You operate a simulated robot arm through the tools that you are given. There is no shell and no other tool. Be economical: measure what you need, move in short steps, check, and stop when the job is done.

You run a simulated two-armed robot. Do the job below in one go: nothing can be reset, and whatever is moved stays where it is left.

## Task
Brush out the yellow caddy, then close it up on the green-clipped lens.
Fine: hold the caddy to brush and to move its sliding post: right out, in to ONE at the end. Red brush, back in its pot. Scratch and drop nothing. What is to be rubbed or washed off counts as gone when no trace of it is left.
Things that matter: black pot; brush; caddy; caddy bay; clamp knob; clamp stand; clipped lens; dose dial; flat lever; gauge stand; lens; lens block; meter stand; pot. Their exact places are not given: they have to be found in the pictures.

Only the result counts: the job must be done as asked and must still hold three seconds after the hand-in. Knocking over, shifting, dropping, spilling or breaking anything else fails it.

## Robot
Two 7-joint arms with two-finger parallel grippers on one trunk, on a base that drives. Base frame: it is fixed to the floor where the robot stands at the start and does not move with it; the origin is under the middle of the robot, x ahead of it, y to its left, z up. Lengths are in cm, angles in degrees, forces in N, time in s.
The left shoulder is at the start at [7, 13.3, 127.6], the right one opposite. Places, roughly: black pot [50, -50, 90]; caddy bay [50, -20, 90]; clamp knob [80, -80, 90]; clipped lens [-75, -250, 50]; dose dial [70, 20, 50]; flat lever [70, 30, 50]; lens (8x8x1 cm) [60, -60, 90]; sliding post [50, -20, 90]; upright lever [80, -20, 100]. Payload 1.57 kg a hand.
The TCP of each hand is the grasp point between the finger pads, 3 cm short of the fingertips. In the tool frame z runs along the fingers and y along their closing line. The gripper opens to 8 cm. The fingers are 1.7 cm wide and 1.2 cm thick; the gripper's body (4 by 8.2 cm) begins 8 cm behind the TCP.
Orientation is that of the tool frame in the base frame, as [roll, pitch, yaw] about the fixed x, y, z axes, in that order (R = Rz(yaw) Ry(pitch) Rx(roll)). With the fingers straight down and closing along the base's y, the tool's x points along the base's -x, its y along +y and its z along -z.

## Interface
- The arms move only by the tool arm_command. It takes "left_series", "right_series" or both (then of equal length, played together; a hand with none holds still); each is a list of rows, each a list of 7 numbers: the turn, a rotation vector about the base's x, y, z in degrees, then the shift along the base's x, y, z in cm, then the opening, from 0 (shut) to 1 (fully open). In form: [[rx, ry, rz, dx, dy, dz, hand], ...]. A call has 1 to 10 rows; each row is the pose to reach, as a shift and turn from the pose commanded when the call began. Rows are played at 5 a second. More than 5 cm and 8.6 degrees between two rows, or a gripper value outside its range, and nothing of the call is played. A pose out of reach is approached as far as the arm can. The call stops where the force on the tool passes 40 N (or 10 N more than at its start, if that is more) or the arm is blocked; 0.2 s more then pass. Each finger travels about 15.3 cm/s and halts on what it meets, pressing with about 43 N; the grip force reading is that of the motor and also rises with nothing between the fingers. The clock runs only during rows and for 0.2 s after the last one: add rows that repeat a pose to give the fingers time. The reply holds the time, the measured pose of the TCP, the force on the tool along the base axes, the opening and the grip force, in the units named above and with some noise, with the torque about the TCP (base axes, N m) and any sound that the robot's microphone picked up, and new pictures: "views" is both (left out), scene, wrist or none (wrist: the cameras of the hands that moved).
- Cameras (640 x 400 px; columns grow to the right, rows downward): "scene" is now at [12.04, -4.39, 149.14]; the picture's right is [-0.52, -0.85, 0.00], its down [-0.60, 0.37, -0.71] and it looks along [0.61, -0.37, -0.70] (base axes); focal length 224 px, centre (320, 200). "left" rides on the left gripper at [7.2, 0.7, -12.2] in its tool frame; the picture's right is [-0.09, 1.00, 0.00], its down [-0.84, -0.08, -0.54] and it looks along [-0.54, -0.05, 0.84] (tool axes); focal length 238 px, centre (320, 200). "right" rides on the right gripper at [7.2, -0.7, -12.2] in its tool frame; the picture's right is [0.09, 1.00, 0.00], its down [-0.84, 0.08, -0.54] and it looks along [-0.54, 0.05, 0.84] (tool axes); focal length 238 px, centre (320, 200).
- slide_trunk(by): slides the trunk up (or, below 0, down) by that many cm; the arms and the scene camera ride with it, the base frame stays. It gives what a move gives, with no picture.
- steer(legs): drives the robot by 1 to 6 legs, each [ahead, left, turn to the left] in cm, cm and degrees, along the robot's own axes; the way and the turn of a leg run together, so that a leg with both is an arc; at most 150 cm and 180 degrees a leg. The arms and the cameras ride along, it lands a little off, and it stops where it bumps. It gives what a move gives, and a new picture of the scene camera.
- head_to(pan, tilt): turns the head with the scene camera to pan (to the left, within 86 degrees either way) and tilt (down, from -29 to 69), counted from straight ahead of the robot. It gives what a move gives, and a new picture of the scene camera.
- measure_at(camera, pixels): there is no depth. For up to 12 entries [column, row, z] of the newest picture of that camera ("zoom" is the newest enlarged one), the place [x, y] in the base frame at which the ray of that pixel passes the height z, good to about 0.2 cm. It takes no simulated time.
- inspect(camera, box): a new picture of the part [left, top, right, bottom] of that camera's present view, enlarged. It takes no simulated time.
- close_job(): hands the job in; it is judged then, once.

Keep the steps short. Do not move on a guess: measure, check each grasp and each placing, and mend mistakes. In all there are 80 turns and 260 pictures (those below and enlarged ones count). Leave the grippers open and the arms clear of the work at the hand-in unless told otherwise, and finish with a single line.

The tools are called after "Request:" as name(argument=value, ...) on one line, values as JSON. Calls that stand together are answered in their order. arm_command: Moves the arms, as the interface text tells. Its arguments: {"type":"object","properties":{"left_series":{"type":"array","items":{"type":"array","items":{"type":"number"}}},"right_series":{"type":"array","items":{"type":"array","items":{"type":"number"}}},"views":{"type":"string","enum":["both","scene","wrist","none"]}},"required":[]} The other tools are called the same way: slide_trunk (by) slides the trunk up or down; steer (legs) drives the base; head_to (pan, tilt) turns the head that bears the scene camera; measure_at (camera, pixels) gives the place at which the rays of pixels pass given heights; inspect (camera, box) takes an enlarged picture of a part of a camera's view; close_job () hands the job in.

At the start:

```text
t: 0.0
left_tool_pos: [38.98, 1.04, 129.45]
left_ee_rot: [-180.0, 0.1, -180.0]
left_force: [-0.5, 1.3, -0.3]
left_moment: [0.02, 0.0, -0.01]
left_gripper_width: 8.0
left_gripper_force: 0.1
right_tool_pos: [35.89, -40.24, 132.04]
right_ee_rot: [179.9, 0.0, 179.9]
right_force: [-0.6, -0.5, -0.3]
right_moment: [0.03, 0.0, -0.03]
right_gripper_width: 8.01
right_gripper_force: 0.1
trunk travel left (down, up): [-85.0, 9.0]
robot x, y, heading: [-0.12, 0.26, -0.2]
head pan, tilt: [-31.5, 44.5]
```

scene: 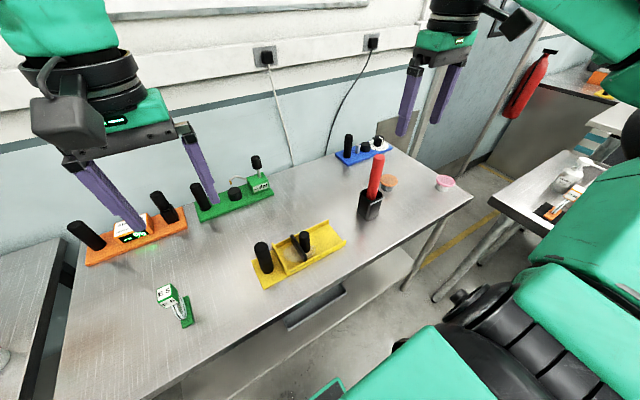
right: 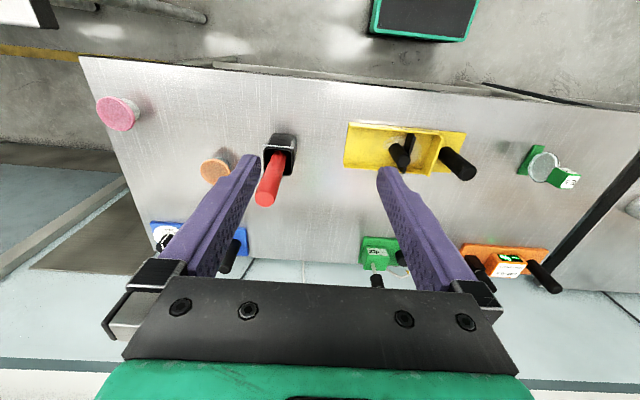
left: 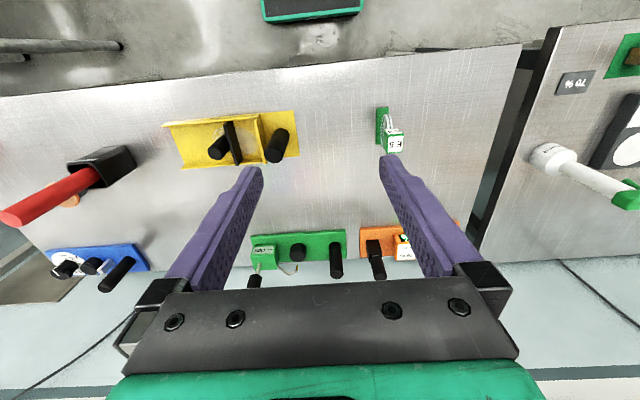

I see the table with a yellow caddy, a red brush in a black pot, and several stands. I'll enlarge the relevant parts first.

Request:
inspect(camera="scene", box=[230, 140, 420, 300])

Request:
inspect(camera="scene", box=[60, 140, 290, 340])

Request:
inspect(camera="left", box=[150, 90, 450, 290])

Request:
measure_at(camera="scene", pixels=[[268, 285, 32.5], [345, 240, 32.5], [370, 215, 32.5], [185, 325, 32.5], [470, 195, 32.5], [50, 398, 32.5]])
#####
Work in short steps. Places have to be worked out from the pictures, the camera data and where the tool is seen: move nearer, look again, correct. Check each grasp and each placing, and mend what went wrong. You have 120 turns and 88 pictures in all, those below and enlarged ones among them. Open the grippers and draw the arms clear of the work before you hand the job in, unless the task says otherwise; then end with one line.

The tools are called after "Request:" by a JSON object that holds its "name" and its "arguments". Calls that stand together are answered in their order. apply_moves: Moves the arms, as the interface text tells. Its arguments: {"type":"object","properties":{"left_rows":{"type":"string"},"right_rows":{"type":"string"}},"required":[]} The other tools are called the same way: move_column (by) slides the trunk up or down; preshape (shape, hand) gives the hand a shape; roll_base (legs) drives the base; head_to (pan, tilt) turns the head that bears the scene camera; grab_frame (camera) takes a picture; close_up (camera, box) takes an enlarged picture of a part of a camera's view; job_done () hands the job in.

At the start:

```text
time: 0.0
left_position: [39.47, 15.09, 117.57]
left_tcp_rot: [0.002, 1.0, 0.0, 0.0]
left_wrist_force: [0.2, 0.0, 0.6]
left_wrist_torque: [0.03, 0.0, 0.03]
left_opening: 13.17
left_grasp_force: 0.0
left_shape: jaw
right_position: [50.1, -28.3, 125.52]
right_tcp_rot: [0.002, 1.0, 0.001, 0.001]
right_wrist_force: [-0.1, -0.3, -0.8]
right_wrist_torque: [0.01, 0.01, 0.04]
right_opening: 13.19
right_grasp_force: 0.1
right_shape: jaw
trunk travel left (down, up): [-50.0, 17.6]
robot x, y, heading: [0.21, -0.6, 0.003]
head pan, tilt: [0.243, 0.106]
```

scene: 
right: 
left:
#####
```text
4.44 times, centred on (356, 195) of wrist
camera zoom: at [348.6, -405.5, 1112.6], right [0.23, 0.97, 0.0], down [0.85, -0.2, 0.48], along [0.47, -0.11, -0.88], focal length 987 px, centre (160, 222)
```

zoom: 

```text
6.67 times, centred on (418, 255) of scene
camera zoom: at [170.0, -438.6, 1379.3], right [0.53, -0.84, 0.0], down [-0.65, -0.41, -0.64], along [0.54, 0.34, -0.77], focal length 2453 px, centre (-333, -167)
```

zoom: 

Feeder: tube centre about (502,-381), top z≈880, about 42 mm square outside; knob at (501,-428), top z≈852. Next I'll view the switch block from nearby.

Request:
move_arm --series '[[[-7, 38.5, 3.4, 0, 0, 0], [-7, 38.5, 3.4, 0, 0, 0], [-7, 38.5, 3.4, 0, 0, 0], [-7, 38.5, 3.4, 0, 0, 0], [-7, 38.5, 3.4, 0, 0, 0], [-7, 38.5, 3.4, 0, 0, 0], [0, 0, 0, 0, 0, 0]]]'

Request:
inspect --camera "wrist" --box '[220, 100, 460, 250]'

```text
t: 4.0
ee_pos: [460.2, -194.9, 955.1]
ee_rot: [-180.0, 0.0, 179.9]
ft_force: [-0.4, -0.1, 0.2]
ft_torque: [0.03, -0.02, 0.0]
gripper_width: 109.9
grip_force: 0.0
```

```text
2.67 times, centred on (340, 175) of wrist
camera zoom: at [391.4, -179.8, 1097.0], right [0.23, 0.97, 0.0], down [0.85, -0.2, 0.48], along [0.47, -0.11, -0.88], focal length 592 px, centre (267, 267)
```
#####
■ **WHAT YOU NEED TO DO**
Repeat word for word the stretch of lines from the one with "- close_job(): hands" down to the one with "Keep the steps", both included.

■ **RESULT OF THIS EXERCISE**
- close_job(): hands the job in; it is judged then, once.

Keep the steps short. Do not move on a guess: measure, check each grasp and each placing, and mend mistakes. In all there are 80 turns and 260 pictures (those below and enlarged ones count). Leave the grippers open and the arms clear of the work at the hand-in unless told otherwise, and finish with a single line.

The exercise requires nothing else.